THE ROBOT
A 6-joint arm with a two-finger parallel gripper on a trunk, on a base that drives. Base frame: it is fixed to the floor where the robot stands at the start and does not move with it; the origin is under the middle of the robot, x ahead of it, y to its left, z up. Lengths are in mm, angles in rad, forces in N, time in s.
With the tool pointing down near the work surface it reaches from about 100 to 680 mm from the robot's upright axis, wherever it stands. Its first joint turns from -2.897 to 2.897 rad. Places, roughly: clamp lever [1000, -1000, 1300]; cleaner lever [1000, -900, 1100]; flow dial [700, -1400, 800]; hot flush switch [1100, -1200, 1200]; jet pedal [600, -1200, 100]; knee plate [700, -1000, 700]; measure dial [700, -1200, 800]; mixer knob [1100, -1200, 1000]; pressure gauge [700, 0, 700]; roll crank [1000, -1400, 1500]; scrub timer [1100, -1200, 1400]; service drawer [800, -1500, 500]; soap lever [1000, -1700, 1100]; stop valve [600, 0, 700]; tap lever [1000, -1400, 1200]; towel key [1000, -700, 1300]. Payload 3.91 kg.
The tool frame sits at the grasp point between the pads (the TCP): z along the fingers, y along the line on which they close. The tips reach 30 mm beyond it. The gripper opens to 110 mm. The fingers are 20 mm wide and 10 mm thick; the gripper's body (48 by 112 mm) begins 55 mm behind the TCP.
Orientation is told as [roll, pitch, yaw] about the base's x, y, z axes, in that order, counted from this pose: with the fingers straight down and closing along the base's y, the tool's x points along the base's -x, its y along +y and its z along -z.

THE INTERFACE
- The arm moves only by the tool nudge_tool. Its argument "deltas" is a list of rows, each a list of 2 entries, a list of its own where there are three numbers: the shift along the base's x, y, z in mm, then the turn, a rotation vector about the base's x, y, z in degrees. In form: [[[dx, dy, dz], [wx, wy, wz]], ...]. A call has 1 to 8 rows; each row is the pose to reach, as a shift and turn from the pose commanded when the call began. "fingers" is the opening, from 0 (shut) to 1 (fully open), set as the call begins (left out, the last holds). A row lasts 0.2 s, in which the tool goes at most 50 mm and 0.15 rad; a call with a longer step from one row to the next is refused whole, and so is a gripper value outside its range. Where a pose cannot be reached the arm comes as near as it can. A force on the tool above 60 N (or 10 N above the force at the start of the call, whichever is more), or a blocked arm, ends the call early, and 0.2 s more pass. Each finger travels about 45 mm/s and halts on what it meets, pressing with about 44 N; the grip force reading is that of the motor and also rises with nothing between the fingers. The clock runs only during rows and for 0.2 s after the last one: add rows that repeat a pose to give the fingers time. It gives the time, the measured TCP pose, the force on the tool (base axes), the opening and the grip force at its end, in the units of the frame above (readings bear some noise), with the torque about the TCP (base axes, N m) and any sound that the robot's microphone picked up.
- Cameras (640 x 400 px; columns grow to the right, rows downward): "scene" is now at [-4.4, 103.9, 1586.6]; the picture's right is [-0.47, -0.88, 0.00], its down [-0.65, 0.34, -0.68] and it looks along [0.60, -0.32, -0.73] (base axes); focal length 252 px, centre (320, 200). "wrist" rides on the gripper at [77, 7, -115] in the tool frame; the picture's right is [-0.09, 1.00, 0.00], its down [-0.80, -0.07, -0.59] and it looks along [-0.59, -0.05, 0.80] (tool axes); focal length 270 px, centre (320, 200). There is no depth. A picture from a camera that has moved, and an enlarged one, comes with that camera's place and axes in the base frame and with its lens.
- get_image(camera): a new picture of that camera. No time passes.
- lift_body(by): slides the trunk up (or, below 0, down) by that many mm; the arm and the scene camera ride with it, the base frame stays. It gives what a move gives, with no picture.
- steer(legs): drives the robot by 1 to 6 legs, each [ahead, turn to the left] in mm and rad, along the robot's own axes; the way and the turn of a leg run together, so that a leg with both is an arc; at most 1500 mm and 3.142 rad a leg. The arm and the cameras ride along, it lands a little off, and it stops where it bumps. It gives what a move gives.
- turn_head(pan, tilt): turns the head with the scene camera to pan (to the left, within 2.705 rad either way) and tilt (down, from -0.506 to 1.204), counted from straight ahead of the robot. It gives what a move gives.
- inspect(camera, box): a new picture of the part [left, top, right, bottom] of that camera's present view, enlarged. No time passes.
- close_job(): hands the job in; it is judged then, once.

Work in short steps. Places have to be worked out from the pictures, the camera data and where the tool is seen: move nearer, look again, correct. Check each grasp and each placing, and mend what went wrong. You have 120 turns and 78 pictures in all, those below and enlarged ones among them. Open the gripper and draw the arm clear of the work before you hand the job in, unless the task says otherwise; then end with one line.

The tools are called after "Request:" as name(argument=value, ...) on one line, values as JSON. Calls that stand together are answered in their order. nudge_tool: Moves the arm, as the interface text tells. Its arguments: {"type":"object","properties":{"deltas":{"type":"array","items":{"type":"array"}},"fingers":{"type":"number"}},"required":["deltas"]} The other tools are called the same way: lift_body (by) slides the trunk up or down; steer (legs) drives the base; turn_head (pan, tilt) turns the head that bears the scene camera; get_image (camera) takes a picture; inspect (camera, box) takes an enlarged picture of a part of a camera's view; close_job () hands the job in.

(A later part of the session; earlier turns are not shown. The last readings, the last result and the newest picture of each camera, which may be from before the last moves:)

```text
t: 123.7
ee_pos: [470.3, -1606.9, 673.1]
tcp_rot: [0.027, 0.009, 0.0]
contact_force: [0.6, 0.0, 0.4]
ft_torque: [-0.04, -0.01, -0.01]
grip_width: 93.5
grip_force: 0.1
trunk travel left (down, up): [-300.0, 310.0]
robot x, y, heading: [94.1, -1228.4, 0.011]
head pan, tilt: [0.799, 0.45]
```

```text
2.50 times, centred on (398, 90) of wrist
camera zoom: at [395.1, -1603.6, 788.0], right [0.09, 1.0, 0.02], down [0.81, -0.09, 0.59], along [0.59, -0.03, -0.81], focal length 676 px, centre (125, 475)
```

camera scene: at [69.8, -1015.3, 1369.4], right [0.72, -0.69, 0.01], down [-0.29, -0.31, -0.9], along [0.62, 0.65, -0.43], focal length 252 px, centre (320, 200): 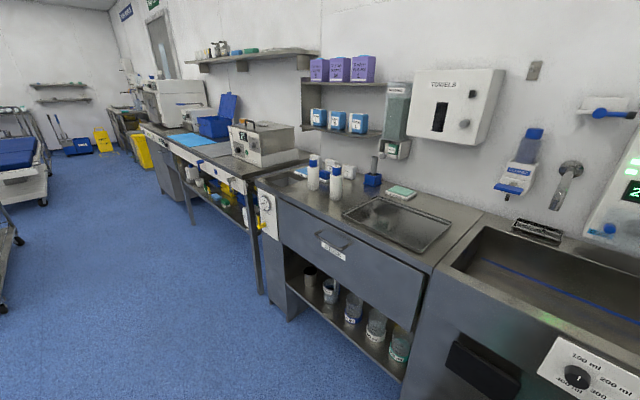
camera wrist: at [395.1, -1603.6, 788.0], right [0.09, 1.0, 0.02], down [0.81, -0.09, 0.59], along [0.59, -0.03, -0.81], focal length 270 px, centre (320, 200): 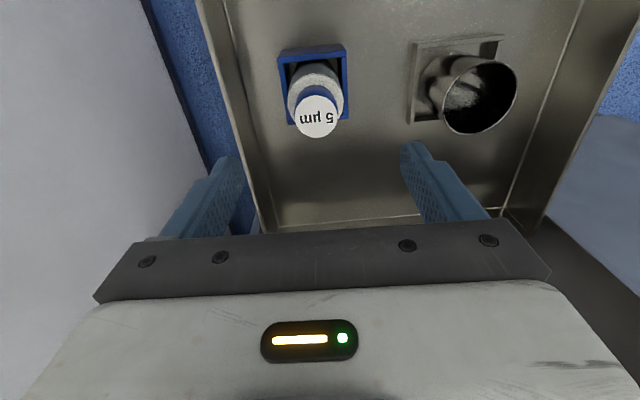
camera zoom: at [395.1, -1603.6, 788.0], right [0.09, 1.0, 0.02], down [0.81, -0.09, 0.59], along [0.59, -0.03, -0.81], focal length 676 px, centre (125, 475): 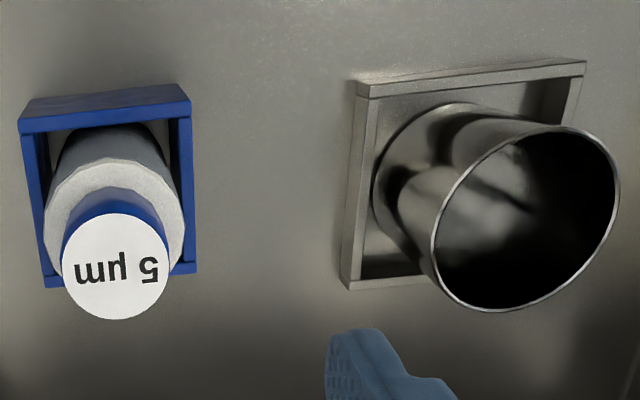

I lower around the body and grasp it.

- _Problem details_: Search the preceding listing for "counted" and extract every line where it is found.

- _Reply to the exercise_:
Orientation is told as [roll, pitch, yaw] about the base's x, y, z axes, in that order, counted from this pose: with the fingers straight down and closing along the base's y, the tool's x points along the base's -x, its y along +y and its z along -z.
- turn_head(pan, tilt): turns the head with the scene camera to pan (to the left, within 2.705 rad either way) and tilt (down, from -0.506 to 1.204), counted from straight ahead of the robot. It gives what a move gives.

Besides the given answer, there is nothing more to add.